Finding comparables is difficult given Duke's 14-game sample size in the majors. PECOTA brings up some names, and doing some of my own research here are some similar guys to Duke based on what we know so far:

Britt Burns
Steve Trout
John Candelaria
Steve Avery
Harry Krause
Lefty Leifield
Marcelino Lopez
Mike Hampton


Fast forward to 2010. Duke had an okay year in 2006, was awful in 2007, then rebounded somewhat in '08 and '09. He is currently 37-55 (.402), but a lot of that is because he pitches for a poor team. He has a career ERA of 4.30, ERA+ of 100, a career xFIP of 4.38, and a 409/212 K/BB in 805 innings with 956 hits allowed. He is basically an average major league starter, neither very good nor very bad most of the time.

Miscast as a number one starter, he is very reliant on his defense, but for a good team he'd be a decent option as a strike-throwing number four type.
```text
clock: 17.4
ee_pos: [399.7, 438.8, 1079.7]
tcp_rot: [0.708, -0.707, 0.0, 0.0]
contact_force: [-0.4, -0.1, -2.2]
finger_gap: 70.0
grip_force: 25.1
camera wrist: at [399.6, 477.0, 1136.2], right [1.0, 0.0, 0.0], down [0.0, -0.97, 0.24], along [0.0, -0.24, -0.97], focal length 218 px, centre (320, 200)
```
His list of comparable pitchers is different than it was four years ago. The top candidates now:

Sim Scores: Bruce Ruffin, Roger Erickson, Randy Lerch, Floyd Bannister, Ed Brandt, Jay Tibbs, Joe Mays, Scott Karl, Neal Heaton, and Odalis Perez.

PECOTA comps: Scott Karl, Rick Honeycutt, Paul Maholm, Jon Garland, Jeff Suppan, Allan Anderson, Jason Schmidt, Bobby Jones, Brian Moehler, and Doyle Alexander. Neal Heaton is 11th.

There are some decent names there and some of those guys had good bouts of success at times. None of them were world-beaters. Scott Karl is an interesting comp since he shows up on both lists. He was out of the majors by the age of 29, so the 27-year-old Duke needs to hope that comp doesn't hold up.

My guess is that Duke will last longer than Karl did, and could have one of those surprise 15-win, 3.20 ERA seasons at some point, especially if he gets in front of a better team or if the Pirates improve dramatically. Overall he'll be an average pitcher.